Nous l’avons découpé en plusieurs parties et vous proposerons, chaque jour jusqu’à sa fin, un épisode.
Un système politique bien rodé
L’oligarchie des classes possédantes s’est longtemps maintenue au pouvoir en Argentine au moyen d’élections truquées. A la campagne régnait un paternalisme politique musclé, qu’irriguait des flots de rhum, de caña et de vin rouge. Les opérations étaient conduites par des caciques et leurs résultats pilotés par des hommes de main auxquels la police, associée au pouvoir, ne dédaignait pas prêter habilement main forte. En ville, la jeune bourgeoisie aspirant à jouer un rôle politique et les milieux ouvriers travaillés par les syndicalistes libertaires arrivés d’Espagne ou d’Italie, étaient moins faciles à manier. Un parti radical, puis un parti socialiste firent leur apparition, qui prétendirent moderniser l’Argentine. La constitution fournissait, heureusement, le moyen de mettre les mécontents à la raison. Tous les gouvernements, y compris celui de Péron, y eurent recours.
La constitution prévoyait que si une instance administrative autonome, telle qu’une université ou une province, prenait des mesures de nature à mettre en danger l’ordre public ou l’unité nationale, le gouvernement se réservait le droit de «l’intervenir», hispanisme dont le sens est de «relever de ses pouvoirs». Quand les syndicats, sous Péron, furent devenus institution publique, ils devinrent susceptibles «d’intervention». Cette faculté du gouvernement fédéral annulait donc en fait le système démocratique et fédéral, sans qu’il soit changé une virgule d’une constitution démocratique et fédérale.
Un autre correctif, plus radical encore, était celui des coups d’État militaires (nous en reparlerons), qui remplaçaient un gouvernement légal, par un gouvernement de fait, tout aussi valable que le premier. Au fond, en somme peu importait et peu importe, en Argentine que le scrutin soit correct ou pas, puisqu’il est toujours possible d’en corriger et même d’en annuler les résultats.
Le système démocratique, peu adapté aux réalités sud-américaines, a donc trouvé spontanément ses correctifs. Sa règle est le changement. Sa constante est la précipitation avec laquelle le parti vainqueur se jette sur tous les emplois où il y a quelque chose à gagner.
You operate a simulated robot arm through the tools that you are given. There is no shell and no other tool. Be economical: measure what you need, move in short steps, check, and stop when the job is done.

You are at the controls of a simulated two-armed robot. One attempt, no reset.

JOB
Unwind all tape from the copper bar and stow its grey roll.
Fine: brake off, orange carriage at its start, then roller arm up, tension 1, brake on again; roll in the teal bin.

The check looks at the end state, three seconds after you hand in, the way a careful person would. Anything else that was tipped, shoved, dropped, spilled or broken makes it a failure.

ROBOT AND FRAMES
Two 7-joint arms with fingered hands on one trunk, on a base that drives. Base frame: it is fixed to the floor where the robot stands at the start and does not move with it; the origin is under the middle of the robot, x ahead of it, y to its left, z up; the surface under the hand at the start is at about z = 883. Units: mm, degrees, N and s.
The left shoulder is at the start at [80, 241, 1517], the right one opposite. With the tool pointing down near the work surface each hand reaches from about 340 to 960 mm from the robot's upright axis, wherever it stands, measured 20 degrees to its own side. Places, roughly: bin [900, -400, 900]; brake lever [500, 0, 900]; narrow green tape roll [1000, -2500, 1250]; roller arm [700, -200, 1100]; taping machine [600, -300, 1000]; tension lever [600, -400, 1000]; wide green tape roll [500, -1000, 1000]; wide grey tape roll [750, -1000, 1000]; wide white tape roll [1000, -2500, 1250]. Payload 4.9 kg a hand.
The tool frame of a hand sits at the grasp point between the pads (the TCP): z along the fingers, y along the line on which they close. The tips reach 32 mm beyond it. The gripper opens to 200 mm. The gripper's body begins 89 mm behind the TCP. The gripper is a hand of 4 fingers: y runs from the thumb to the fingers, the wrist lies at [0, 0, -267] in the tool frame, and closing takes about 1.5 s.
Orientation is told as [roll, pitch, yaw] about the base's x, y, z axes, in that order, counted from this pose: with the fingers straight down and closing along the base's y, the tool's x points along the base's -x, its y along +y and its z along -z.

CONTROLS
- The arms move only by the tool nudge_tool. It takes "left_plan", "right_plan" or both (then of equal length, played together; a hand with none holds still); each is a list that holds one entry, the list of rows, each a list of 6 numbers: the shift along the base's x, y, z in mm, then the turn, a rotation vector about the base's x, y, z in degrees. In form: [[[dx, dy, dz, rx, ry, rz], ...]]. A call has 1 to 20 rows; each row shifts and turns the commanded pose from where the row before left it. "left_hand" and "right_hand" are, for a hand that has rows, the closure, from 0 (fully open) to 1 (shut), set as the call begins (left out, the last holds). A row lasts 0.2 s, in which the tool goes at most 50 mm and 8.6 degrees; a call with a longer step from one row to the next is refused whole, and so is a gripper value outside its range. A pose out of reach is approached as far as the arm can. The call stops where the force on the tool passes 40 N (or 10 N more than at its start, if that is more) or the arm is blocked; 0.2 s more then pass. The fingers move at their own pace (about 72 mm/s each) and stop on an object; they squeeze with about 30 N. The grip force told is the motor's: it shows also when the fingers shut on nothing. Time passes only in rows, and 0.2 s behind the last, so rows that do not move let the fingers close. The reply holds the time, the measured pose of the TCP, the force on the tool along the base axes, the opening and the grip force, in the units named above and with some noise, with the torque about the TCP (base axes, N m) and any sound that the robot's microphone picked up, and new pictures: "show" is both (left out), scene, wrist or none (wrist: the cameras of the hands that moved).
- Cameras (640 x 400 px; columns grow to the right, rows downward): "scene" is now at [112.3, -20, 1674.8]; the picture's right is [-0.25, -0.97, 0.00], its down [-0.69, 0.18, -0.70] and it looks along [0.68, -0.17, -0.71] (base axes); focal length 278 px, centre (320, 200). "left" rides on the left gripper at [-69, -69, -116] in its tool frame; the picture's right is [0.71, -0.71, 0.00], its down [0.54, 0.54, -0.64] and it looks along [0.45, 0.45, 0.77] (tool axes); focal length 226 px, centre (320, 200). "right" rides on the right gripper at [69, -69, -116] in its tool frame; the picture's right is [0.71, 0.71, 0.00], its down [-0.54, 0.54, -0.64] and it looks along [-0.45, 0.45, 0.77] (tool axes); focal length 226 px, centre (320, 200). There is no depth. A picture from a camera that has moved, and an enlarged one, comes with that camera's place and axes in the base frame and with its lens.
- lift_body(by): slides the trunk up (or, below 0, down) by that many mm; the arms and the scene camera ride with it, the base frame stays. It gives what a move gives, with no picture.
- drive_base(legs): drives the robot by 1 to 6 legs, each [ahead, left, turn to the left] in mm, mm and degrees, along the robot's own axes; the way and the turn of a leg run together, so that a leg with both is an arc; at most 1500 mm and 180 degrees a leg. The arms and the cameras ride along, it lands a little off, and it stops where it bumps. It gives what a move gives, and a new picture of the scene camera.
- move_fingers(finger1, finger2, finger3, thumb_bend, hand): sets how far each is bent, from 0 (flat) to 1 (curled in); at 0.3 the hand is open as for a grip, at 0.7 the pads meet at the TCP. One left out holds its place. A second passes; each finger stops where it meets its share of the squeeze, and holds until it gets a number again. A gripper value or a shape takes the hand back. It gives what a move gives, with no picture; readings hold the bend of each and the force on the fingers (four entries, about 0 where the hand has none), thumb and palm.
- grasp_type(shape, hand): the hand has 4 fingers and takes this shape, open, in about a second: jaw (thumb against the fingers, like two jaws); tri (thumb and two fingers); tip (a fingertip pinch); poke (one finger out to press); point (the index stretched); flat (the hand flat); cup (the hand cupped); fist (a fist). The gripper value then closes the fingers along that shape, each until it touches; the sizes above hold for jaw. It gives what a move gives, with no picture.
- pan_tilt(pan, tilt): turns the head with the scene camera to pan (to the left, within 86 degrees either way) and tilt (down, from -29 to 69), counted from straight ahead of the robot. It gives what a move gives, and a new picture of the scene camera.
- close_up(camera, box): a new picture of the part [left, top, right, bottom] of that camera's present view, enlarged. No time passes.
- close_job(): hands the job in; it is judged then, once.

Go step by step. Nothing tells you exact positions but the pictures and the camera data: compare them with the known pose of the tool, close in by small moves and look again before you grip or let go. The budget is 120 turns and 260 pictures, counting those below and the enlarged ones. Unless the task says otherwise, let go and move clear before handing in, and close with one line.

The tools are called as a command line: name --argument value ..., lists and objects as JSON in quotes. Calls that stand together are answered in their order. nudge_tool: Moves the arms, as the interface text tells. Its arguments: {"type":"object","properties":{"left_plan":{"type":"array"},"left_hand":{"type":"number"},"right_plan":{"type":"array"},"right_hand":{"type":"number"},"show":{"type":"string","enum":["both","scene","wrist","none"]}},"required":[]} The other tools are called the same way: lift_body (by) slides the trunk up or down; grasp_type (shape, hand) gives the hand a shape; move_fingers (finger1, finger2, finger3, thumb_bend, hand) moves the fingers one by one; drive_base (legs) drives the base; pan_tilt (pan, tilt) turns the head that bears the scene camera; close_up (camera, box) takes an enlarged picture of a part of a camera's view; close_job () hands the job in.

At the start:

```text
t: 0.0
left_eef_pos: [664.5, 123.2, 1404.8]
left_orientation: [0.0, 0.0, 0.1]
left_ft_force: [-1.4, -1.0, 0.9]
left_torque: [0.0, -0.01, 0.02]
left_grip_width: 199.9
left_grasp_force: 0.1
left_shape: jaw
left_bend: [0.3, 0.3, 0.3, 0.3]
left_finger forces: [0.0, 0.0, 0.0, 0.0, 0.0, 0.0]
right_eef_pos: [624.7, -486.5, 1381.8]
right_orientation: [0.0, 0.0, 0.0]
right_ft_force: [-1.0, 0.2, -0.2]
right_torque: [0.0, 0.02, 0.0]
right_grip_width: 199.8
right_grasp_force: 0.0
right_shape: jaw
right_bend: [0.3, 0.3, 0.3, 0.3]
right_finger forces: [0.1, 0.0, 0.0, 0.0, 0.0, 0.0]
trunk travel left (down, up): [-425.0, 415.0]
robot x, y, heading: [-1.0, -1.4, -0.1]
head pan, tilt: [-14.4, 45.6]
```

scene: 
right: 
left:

Les hauts postes des administrations font partie du butin de guerre, Seuls restent en place les employés subalternes, de la même manière que du temps de la valse des ministères sous la IIIe République française, les bureaux gouvernaient la France.
Les prêts de l’étranger sont la grande aubaine. Car la fierté nationale interdit que le prêteur contrôle l’emploi de ses dollars. Ce serait une atteinte insupportable à la souveraineté. Et tandis que ministres, gouverneurs, directeurs et secrétaires généraux font leur pelote, l’équipe de demain trépigne d’impatience pour prendre la relève. Chacun son tour.
Les pronunciamientos
Le mot qui signifie soulèvement est rayé du vocabulaire américain. Il manque de prestige. Dans l’attente du résultat, une tentative de prise de pouvoir par la force est un «coup d’État militaire.» Si elle échoue, on se réfère à elle comme à une intentona, une tentative téméraire, ou une asonada, une vulgaire mutinerie. Si elle réussit, elle devient une révolution, dans toute sa noblesse.
Le propre du golpe militar est de se produire absolument en dehors et au-dessus de la population. Elle y assiste, comme à un match de football, avec curiosité ou avec passion selon le tempérament des spectateurs. Le problème de l’obéissance des soldats ne se pose pas. Les intellectuels sont tous chauffeurs ou secrétaires. Le simple fantassin appartient presque à une autre race. Il ignore ce qui se passe et obéit à son officier. Dans les cas graves, on fait descendre des régiments du nord, la patrie par excellence des metis indiens, des cabecitas negras, les «petites têtes noires». On dit aussi les negros «nègres», mot familier nullement ressenti comme une injure, contraitement au mot indio, retenu comme telle par les tribunaux.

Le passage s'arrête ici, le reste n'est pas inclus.